[start Page extract]

At the moment i do not have anything to film with other than an iPhone or iPad and secondly I have a way to go to compare with the likes of Jon from Japanese Knife Imports or the legendary Murray Carter .
I have picked up a lot over the last couple of years but the more I discover the more I realise I have to learn .
My biggest medium of sharpening to master at the moment is ceramics those knives from the other day inspite of doing by hand were still not great so in the end I put them on my Edge Pro with the special diamond stone 1200grit I did not finish them on diamond tape 3K which maybe I should have but i did not want the edge too polished . The end result was in my mind just acceptable if I rate a steel knife I have sharpened on a scale of 1-10 I would say my best sharpening is just under 7 and I would say the ceramics were just over 4 this is a scale that Murray Carter uses He rates a blade he can shave with by his standards as a 7 so I am probable marking my results a little high.
I must admit to doing more & more freehand sharpening it is way more satisfying and is quicker one frustration I have found with thew WE is occasionally the stone guides have slipped whist I have been sharpening on both occasions this has happened I have not noticed until near the end . Also with the bench stones there is no setting up it is straight in .
The Edge pro that I finished off the ceramics on is quite tiring to use since the small blades have to be kept flat on the table and the ball on the stone arm bruises my palm especially when I was doing 400 passes per side working from Atoma 140-400-600- the Edge Pro fine diamond stone .

[end Page extract]

### Work instructions
Could you give the page extract again in full?

[start Provided data]

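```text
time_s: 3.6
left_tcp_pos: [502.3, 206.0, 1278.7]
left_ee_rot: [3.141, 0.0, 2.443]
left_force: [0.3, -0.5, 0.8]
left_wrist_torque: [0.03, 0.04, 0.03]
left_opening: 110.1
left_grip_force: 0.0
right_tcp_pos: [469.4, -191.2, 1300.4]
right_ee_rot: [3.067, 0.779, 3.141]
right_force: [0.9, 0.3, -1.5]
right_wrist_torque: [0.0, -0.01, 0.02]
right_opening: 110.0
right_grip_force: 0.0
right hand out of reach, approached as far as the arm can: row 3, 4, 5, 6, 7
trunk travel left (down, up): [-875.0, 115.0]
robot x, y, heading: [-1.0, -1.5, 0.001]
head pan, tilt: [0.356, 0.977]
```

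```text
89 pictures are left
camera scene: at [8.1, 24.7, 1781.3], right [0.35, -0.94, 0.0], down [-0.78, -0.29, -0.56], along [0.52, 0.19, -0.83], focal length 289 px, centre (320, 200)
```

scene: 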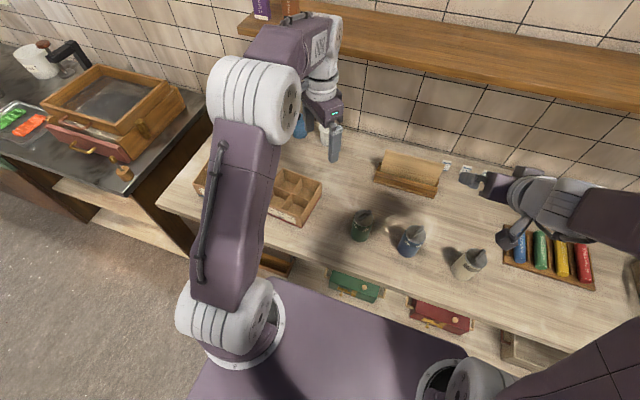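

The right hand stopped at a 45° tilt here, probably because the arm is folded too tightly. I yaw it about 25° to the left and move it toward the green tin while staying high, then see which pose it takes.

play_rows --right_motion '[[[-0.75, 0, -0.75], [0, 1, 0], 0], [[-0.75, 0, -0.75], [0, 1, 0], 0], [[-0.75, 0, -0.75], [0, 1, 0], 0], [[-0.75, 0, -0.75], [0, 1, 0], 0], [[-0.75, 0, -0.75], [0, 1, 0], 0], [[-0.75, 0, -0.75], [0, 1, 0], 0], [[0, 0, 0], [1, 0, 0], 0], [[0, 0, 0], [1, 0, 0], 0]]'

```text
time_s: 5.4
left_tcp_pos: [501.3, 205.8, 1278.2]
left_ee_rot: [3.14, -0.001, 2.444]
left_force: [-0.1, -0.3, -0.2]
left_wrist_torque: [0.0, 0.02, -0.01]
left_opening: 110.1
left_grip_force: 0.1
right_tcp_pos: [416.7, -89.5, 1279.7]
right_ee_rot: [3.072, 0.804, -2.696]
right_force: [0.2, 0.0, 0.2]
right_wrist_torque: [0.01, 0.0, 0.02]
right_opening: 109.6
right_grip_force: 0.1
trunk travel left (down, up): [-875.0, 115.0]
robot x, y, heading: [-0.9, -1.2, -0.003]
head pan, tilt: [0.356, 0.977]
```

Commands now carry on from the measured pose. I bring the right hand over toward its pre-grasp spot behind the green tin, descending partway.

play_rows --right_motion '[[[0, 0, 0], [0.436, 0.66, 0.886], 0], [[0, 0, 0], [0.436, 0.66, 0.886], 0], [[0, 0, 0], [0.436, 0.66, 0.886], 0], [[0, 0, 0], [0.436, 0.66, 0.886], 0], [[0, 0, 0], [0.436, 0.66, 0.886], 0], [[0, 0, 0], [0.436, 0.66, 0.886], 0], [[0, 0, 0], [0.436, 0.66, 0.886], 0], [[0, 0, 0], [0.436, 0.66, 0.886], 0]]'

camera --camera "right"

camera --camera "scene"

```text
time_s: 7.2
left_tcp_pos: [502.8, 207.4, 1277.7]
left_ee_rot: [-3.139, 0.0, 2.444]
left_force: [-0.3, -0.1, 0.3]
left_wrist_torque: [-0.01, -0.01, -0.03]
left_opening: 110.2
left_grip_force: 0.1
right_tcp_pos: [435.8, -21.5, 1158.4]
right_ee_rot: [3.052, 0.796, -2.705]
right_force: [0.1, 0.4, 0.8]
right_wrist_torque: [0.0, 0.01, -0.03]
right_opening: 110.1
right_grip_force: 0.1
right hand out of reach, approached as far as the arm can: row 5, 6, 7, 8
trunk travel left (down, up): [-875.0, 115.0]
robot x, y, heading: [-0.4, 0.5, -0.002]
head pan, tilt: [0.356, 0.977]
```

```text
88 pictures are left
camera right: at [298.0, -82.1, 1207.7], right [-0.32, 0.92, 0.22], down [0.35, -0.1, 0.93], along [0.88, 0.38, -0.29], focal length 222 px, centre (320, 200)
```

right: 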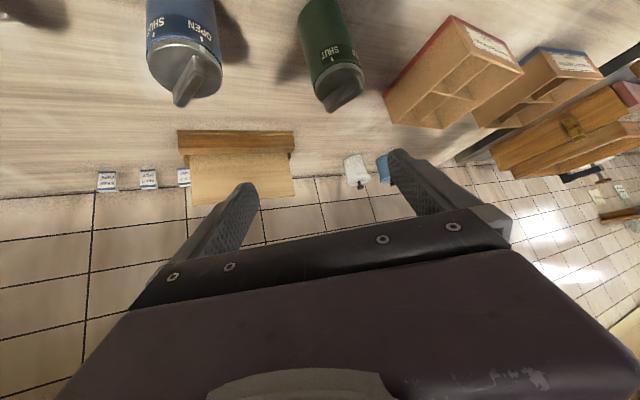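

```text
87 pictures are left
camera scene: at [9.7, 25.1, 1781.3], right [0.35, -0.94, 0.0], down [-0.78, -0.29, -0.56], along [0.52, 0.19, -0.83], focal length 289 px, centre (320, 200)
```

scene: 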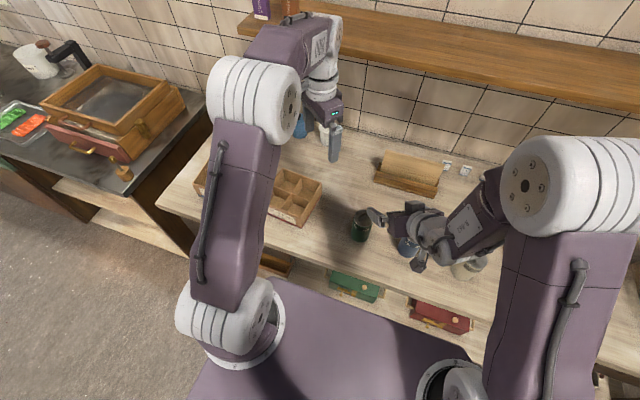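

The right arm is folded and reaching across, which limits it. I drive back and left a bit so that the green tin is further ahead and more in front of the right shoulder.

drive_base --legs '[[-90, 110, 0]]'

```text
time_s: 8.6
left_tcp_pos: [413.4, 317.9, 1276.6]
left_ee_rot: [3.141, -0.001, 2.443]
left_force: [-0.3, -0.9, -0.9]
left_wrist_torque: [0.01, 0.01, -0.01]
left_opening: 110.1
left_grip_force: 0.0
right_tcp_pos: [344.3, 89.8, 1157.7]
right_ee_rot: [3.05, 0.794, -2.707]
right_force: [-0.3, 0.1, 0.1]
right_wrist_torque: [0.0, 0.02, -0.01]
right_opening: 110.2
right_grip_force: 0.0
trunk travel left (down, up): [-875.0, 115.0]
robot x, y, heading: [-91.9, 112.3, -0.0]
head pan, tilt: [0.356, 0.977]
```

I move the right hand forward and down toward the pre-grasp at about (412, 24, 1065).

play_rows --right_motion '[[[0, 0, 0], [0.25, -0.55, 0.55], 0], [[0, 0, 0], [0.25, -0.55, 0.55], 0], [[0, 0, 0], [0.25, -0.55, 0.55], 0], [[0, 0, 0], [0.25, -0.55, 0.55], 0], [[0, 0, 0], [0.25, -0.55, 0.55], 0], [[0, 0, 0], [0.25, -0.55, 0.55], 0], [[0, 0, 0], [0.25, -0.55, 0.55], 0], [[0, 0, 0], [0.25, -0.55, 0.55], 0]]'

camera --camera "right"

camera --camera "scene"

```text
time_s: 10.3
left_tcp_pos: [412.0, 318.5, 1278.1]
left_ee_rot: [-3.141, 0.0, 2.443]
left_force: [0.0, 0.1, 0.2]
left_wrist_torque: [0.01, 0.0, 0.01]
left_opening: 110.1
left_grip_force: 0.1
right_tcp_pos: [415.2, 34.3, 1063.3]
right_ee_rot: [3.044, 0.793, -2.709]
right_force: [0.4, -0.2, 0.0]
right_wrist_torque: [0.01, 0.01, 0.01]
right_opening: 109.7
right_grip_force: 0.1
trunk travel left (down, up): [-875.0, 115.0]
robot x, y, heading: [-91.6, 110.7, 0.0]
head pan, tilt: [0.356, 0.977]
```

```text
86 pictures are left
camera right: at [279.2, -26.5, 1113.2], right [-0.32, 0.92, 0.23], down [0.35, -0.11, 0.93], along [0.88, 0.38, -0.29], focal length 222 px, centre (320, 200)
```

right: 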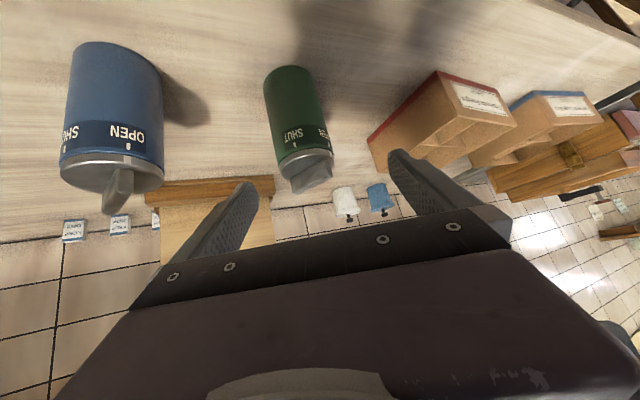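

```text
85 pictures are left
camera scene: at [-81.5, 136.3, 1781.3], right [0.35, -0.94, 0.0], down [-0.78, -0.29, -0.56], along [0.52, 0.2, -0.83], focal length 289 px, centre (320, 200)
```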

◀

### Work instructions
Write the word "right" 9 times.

[end Provided data]

### Reply
At the moment i do not have anything to film with other than an iPhone or iPad and secondly I have a way to go to compare with the likes of Jon from Japanese Knife Imports or the legendary Murray Carter .
I have picked up a lot over the last couple of years but the more I discover the more I realise I have to learn .
My biggest medium of sharpening to master at the moment is ceramics those knives from the other day inspite of doing by hand were still not great so in the end I put them on my Edge Pro with the special diamond stone 1200grit I did not finish them on diamond tape 3K which maybe I should have but i did not want the edge too polished . The end result was in my mind just acceptable if I rate a steel knife I have sharpened on a scale of 1-10 I would say my best sharpening is just under 7 and I would say the ceramics were just over 4 this is a scale that Murray Carter uses He rates a blade he can shave with by his standards as a 7 so I am probable marking my results a little high.
I must admit to doing more & more freehand sharpening it is way more satisfying and is quicker one frustration I have found with thew WE is occasionally the stone guides have slipped whist I have been sharpening on both occasions this has happened I have not noticed until near the end . Also with the bench stones there is no setting up it is straight in .
The Edge pro that I finished off the ceramics on is quite tiring to use since the small blades have to be kept flat on the table and the ball on the stone arm bruises my palm especially when I was doing 400 passes per side working from Atoma 140-400-600- the Edge Pro fine diamond stone .